What I am proposing is different: it is not a catalogue of electoral promises, but a concrete plan based on several clear pillars:

• A single governmental authority, with real and not symbolic legitimacy.

• A restructuring of the Libyan economy with diversification towards sustainable growth.

• A system of decentralized local governance, with expanded responsibilities.

• The return to complete national sovereignty, with diplomacy based on mutual respect, common interests, and strategic partnerships.

• Development of public services, particularly in education and health, adapted to the 21st century.

• Promoting investment, economic competition, and youth entrepreneurship with state support but without state domination.

• And finally, the strengthening of national capacities: security forces, justice, control institutions.

Mondafrique: Who are your potential partners in this national project?

My project is deeply national and open to all forces that believe in the state, in action, and in Libyan sovereignty. My partners are those who accept the arbitration of institutions, reject violence, and place Libya’s interests above personal, regional, or ideological interests.

Mondafrique: How do you see Libya’s place in the regional context? What role can it play in regional stability?

Our geographical position, our resources, and our population give us the ability to be a bridge of cooperation, not a battleground. Libya is for everyone and by everyone. Our strength, stability, security, and sovereignty lie in our unity. 

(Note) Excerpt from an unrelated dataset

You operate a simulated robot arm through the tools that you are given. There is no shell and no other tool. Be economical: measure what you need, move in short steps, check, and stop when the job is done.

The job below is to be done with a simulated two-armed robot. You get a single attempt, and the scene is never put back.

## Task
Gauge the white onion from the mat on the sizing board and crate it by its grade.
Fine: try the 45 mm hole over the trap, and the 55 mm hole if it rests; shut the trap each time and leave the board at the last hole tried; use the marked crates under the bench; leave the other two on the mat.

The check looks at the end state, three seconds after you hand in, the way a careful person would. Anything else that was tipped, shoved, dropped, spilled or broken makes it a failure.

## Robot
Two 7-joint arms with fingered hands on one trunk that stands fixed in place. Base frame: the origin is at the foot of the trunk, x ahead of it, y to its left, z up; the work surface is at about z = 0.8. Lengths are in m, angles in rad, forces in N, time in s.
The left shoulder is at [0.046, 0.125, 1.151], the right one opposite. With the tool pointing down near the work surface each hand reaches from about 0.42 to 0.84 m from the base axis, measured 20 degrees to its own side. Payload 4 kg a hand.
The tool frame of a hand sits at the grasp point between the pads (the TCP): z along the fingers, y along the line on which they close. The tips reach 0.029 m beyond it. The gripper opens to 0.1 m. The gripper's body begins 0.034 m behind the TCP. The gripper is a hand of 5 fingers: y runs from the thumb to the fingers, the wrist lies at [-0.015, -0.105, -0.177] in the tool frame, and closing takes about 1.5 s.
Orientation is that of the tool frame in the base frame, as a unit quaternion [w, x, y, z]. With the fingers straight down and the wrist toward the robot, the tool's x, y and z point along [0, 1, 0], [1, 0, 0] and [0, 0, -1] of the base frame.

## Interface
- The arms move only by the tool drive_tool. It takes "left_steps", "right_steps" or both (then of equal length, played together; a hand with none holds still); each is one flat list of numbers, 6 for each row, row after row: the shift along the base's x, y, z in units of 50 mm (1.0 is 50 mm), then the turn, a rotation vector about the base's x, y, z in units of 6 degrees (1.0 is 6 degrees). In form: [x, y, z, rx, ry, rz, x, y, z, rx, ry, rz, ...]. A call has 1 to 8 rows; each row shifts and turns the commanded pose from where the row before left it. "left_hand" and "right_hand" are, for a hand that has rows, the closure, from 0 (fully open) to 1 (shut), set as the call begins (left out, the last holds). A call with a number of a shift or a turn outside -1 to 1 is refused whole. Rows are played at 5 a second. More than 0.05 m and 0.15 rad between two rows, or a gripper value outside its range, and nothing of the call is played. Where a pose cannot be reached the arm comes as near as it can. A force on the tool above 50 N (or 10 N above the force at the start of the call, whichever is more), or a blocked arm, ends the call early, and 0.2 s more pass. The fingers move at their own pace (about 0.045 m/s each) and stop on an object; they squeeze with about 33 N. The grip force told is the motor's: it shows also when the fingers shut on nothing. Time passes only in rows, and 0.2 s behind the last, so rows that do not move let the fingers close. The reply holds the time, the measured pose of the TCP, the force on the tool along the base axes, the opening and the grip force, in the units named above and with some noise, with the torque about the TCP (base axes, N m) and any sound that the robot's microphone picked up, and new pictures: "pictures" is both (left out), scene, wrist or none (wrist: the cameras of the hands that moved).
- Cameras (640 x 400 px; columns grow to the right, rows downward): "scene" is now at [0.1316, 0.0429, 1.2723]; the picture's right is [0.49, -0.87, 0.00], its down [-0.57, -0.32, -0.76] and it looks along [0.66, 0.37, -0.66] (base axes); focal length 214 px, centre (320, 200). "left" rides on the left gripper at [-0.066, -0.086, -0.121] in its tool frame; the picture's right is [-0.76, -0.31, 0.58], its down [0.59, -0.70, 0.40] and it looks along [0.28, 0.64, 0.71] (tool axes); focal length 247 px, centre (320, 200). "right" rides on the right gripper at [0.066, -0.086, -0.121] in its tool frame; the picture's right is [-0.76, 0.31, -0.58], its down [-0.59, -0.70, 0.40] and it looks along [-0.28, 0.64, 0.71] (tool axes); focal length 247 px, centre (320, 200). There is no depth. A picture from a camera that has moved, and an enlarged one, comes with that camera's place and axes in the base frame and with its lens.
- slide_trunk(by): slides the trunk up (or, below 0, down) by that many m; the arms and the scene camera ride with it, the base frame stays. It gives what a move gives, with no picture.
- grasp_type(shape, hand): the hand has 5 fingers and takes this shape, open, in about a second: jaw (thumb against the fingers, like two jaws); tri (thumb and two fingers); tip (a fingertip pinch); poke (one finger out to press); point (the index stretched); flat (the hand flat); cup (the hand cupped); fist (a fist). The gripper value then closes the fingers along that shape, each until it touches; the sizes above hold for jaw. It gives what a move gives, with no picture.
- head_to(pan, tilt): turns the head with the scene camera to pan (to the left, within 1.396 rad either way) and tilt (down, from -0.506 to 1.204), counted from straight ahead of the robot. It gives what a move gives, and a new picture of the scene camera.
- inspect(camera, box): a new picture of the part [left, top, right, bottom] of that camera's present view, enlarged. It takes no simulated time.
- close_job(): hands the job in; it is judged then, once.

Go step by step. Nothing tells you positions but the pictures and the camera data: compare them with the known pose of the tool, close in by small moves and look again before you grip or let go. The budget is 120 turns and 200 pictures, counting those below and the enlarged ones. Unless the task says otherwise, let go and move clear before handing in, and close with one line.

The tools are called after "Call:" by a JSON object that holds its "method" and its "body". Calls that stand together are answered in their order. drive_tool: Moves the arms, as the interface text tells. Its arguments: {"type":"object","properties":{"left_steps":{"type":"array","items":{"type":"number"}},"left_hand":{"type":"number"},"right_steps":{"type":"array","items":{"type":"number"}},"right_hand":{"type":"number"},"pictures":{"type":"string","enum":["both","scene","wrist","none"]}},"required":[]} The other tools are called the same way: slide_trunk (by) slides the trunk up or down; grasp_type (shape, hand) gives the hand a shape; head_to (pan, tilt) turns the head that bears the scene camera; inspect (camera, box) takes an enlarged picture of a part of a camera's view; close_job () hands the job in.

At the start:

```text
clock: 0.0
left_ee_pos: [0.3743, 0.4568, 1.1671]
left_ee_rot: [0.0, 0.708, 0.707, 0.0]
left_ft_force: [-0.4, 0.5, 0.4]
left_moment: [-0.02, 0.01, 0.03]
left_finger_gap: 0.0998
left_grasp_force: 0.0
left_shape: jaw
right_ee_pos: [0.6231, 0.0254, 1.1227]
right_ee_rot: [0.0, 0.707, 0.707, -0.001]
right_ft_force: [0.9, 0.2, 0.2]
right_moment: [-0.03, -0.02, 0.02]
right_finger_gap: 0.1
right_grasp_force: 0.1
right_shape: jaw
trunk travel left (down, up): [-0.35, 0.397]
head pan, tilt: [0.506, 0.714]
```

Mondafrique. Finally, what do you want to leave in the memory of Libyans? What message do you have for your people as you prepare to enter a crucial phase?

Don’t give in. Don’t let the culture of chaos become our destiny. The future is not given, it is built.

As I said on February 17, 2025, “Very soon, we will all take to the streets as Libyans, and we will celebrate – sincerely – as a united nation, a strong and rooted national state. May God protect our country and our people.”